Tragedy and terror – the US gun laws

A six-year-old school pupil in Newport News, Virginia, was the latest to join the long list of American school shooters when he shot schoolteacher Ms Zwerner during an argument on Friday the 6th of January. While not a ‘typical’ school-shooter in the sense that the boy was not going round the school shooting multiple people, the ease with which such a young child could carry out this shooting is startling. Fortunately, Ms Zwerner’s health is reportedly in a ‘stable condition’. However, the incident is only the most recent reminder of the ever-present threat that guns hold in US schools and society.  


Individuals’ right to possess firearms in America is rooted in the Second Amendment to the US constitution. Beyond this, only two federal court rulings exist to back this up:


The District of Columbia vs. Heller case of 2008 – This ruled that an individual has the right to carry a firearm independent of the employ of the state militia, and the right to use firearms for legal activities such as the defence of the home. It originated in opposition to restrictive gun laws in the district and was passed by a vote of 5 to 4 – a representation of the polarised nature of gun law debate in America.


The McDonald vs.
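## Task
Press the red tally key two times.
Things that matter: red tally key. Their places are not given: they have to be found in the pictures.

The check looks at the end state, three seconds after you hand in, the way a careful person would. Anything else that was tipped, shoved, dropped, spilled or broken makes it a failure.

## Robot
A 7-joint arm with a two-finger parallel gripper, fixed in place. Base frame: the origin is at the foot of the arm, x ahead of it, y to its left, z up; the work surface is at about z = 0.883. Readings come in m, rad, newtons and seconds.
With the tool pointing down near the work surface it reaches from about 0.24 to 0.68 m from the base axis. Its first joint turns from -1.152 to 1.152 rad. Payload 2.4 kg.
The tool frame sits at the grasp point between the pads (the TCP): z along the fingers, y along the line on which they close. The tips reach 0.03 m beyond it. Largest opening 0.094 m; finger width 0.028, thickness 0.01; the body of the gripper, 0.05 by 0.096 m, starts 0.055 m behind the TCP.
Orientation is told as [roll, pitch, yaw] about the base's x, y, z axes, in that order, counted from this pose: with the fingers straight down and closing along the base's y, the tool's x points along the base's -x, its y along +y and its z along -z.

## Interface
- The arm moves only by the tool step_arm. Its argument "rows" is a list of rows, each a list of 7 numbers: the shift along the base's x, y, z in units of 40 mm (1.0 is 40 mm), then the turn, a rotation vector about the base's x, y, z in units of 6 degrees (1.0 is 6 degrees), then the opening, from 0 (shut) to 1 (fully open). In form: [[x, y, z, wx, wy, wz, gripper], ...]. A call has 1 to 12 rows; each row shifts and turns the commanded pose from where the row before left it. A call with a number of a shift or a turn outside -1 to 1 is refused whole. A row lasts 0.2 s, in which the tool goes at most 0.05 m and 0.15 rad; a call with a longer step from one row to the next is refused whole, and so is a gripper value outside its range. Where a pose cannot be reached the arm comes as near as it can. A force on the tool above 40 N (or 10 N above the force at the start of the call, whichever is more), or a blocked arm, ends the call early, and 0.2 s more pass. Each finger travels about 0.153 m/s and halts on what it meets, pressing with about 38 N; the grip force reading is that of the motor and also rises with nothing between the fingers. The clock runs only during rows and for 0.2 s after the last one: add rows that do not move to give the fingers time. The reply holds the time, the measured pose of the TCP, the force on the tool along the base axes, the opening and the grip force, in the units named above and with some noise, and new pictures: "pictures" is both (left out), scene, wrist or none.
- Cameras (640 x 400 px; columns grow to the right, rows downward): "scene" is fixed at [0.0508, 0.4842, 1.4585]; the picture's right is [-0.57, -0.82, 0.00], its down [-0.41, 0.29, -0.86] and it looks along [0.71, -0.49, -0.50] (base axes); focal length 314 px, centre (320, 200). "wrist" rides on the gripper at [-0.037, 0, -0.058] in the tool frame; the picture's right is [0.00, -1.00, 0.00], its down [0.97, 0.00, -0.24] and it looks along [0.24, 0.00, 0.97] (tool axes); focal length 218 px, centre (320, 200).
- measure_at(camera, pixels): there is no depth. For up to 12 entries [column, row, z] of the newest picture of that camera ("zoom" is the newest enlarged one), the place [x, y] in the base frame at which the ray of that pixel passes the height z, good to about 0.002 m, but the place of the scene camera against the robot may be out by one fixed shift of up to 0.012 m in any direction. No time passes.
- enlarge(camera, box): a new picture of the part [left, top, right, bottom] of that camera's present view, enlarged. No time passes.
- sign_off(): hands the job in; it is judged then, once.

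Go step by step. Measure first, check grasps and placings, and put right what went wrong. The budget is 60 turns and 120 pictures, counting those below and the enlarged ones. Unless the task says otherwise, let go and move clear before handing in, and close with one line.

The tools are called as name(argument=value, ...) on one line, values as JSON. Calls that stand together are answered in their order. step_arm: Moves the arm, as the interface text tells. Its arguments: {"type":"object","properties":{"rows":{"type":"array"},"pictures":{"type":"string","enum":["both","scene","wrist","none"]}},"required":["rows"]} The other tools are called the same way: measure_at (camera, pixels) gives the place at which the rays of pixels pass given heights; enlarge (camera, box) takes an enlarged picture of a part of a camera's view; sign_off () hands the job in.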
City of Chicago case of 2010 – This took the last ruling a step further, declaring that the right of an individual to ‘keep and bear arms’ is enforceable against the states.


It is difficult to feel optimistic when the only two clear federal court rulings regarding gun laws have been to aid its expansion rather than introduce restrictions.
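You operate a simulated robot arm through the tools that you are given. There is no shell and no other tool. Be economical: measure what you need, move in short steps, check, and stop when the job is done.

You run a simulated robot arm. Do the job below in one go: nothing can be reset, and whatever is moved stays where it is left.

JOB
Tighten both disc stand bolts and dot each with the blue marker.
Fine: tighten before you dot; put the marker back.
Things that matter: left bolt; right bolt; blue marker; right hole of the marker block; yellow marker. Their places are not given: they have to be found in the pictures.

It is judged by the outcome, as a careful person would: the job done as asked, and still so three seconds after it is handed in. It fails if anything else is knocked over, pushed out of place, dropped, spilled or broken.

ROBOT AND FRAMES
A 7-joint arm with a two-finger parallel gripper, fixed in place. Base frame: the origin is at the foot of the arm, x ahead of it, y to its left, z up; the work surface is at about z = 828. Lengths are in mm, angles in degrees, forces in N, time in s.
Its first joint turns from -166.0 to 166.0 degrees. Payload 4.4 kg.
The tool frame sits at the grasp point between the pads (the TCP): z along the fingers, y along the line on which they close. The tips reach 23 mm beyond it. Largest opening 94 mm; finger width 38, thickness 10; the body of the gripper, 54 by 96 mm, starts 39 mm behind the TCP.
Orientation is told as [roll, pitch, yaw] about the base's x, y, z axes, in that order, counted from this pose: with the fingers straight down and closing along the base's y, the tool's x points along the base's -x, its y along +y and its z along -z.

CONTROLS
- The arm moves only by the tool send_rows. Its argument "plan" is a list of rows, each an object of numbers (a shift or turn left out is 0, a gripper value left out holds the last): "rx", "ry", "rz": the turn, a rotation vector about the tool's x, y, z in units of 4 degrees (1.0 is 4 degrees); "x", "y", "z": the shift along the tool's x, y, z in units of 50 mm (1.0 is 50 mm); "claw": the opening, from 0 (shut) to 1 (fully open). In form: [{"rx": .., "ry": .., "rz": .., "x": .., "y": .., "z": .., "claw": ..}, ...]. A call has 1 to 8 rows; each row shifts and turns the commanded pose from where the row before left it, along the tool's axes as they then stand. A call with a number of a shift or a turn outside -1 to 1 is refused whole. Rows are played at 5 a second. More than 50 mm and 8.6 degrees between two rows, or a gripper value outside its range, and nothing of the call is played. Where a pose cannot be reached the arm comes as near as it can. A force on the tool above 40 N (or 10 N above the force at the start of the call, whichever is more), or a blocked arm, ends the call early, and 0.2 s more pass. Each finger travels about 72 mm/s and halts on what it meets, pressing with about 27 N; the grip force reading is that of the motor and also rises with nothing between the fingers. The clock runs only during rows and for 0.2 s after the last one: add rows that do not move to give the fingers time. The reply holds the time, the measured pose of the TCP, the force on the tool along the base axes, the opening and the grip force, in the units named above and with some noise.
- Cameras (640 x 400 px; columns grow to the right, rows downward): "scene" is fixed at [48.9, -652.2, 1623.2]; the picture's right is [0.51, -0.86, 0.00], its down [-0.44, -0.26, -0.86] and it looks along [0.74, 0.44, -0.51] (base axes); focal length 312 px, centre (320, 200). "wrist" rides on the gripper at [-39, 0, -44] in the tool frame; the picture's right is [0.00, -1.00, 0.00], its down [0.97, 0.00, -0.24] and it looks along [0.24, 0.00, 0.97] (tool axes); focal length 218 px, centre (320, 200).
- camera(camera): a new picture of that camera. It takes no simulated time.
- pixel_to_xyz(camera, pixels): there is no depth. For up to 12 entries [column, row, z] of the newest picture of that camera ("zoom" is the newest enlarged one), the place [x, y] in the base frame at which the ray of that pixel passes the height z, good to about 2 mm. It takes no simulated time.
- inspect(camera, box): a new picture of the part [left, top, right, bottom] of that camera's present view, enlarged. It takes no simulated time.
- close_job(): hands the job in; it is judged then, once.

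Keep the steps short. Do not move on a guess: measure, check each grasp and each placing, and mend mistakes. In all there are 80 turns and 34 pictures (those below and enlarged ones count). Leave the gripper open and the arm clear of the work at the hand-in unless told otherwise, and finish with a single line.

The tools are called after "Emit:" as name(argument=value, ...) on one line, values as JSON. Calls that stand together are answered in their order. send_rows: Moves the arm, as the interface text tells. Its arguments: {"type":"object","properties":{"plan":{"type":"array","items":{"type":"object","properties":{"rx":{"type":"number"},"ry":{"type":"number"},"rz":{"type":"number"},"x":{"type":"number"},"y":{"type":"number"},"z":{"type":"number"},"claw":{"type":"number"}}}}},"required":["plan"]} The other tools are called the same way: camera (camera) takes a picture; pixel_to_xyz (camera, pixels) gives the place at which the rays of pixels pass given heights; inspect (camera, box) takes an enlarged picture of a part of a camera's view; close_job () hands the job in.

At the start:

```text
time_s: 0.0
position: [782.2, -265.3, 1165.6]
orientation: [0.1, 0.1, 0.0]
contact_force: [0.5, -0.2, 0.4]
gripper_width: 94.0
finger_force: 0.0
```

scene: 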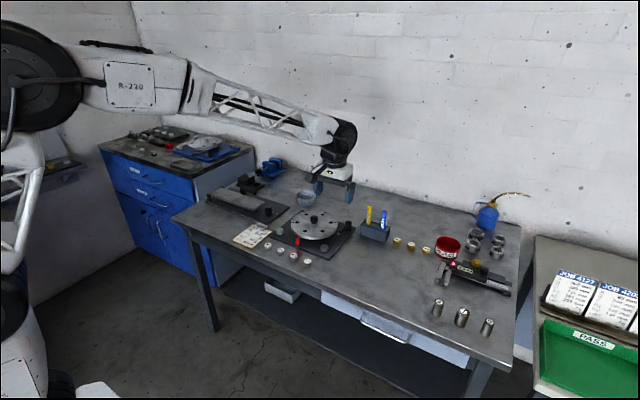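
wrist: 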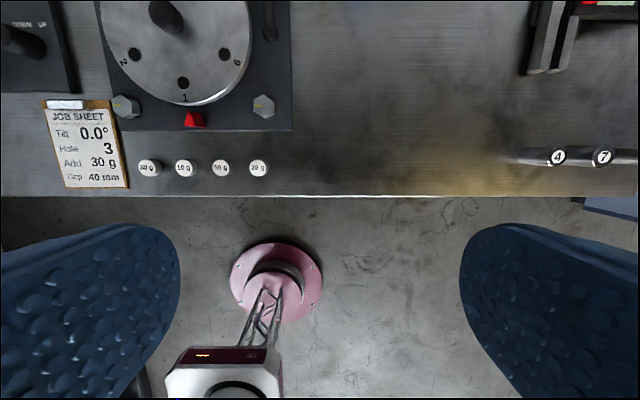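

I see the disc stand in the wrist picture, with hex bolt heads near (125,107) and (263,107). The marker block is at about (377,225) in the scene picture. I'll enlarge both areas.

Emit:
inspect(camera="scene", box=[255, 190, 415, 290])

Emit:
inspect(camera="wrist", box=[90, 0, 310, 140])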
Two factors contribute to the reluctance to accede to gun control measures in the US:


  1. The right to bear arms against tyrannical government is one that goes back to the founding of the country and the War of Independence. Indeed, the Second Amendment stipulates ‘A well-regulated Militia, being necessary to the security of a free State’ and that ‘the right of the people to keep and bear Arms, shall not be infringed’. In the minds of many Americans, the issue goes to the heart of national identity and freedom.
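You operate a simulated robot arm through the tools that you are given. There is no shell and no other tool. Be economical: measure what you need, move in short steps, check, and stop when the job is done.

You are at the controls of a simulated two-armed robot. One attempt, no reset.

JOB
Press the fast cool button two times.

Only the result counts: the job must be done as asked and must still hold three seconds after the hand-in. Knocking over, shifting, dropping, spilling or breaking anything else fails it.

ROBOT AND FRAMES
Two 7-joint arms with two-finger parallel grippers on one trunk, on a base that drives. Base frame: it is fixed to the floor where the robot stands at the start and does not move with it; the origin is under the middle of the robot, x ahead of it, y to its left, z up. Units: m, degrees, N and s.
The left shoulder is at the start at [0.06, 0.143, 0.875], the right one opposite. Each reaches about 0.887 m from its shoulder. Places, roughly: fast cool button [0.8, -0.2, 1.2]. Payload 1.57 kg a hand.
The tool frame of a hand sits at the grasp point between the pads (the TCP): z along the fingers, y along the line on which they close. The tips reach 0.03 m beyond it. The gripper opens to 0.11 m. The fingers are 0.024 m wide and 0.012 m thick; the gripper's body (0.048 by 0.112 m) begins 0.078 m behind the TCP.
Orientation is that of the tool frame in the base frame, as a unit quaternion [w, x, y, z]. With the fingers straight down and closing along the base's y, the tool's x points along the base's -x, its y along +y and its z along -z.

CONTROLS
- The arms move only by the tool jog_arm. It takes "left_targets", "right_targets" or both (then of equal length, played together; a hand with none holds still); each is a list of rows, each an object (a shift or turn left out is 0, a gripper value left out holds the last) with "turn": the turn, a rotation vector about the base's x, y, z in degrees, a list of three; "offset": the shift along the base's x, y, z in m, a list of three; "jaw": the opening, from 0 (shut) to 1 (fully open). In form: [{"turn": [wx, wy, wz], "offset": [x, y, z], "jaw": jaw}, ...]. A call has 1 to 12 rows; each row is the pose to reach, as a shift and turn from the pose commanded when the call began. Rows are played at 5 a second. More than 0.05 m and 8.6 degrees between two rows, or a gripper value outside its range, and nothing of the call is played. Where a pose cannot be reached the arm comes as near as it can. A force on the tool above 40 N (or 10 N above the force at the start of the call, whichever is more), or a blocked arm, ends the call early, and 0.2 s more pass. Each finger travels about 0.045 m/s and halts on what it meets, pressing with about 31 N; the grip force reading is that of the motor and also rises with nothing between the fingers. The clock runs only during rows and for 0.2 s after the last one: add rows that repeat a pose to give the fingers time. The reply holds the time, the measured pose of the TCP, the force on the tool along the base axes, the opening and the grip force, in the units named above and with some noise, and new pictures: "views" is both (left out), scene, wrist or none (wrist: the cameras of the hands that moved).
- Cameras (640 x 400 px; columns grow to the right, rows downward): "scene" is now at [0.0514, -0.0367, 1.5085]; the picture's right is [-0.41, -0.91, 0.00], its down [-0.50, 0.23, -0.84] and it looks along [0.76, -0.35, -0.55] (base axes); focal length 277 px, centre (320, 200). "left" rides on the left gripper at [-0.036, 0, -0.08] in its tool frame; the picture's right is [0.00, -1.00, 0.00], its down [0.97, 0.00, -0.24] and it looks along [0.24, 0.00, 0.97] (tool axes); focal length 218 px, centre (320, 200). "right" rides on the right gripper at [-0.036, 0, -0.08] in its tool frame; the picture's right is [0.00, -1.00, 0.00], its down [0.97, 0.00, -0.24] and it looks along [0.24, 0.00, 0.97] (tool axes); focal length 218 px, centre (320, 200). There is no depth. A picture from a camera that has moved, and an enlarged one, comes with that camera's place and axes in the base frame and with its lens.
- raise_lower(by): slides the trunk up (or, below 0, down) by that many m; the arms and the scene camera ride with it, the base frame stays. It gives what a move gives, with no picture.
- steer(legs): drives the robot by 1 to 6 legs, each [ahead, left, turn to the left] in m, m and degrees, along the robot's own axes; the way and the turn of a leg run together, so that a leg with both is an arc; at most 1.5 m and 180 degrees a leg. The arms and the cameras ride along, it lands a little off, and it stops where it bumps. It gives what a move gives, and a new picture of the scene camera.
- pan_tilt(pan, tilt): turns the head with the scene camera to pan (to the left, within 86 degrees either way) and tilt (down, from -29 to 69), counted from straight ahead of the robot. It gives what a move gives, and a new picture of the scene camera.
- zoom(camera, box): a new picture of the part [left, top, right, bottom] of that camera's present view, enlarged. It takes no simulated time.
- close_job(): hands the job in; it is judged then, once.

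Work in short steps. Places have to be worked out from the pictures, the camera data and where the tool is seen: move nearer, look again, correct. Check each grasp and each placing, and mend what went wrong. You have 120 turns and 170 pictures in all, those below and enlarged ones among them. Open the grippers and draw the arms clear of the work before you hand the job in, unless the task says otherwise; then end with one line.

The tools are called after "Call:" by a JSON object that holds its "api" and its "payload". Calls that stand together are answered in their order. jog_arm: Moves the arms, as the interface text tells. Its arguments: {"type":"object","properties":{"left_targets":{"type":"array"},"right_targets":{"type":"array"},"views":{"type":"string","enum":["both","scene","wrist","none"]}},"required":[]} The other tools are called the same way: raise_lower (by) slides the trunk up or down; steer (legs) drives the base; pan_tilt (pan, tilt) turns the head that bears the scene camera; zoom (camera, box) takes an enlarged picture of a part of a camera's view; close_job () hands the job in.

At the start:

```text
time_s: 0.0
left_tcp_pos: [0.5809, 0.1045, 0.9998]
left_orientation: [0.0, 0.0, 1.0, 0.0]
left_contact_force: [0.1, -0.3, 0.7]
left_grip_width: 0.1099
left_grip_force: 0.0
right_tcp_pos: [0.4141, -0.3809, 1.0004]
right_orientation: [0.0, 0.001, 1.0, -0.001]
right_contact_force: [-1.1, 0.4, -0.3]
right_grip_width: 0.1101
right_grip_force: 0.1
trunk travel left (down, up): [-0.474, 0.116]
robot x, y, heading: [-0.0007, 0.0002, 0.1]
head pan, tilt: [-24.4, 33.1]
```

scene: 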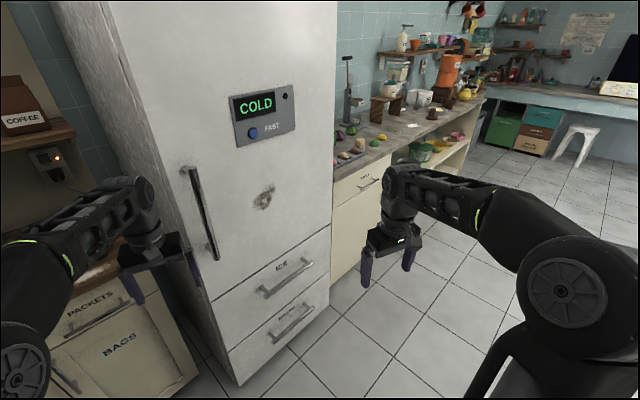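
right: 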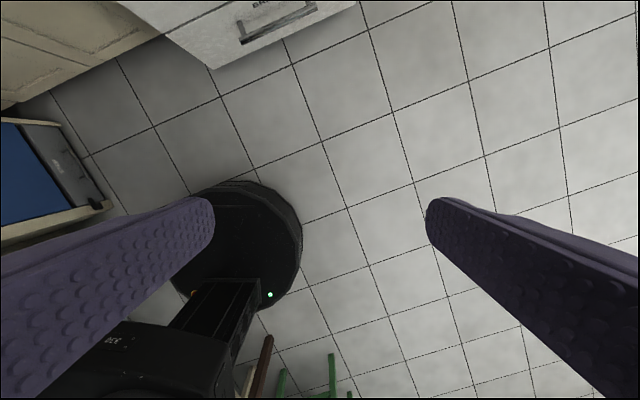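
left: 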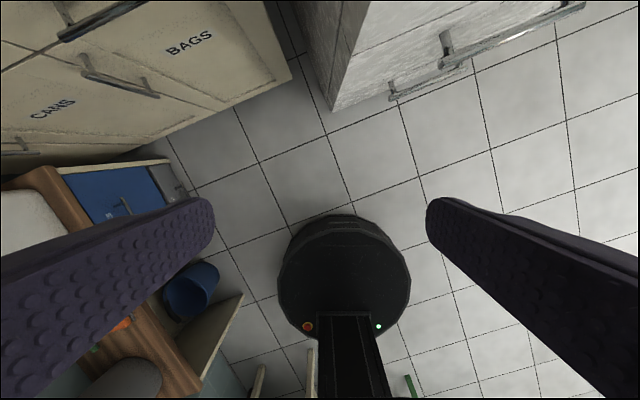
  1. The widespread belief in the US that guns protect more lives than they destroy. This is epitomised by by Donald Trump’s suggestion that arming teachers would mitigate school shootings, as ‘If you had a teacher who was adept at firearms, they could very well end the attack very quickly’. In Kennesaw, Georgia, local law goes as far as to stipulate that ‘every head of household residing in the city is required to maintain a firearm’, based on the supposition that this will deter criminal in the area. While the law itself isn’t actually enforced, it is still indicative of the strength of belief in the idea that guns deter rather than attract violence.


To the contrary, about 30 studies demonstrate the link between more guns and more crimes. One of these studies found that a gun in the home increased the chances of suicide by five times. Another found guns at home were eleven times more likely to be used for suicide than for self-defence. Indeed, of the 321 people that are shot everyday in America, 65 die from gun suicide, while another 91 are shot unintentionally. Annually, 117,345 Americans are shot, including 7957 children and teens. While it may seem obvious that ready access to a gun encourages violence to others or to oneself on a whim or during a heated altercation, figures such as these are important in turning over the myth that guns prevent violence or that they protect rather than destroy innocent lives.


Commenting on the incident in Newport News, Mayor Phillip Jones said “I do think that after this event, there is going to be a nationwide discussion on how these sorts of things can be prevented.” It is easy to be cynical of calls for this nationwide discussion when news of school shootings in the US seem to never end. However, this sort of discussion is an important step towards overturning myths regarding firearms and moving towards a safer system.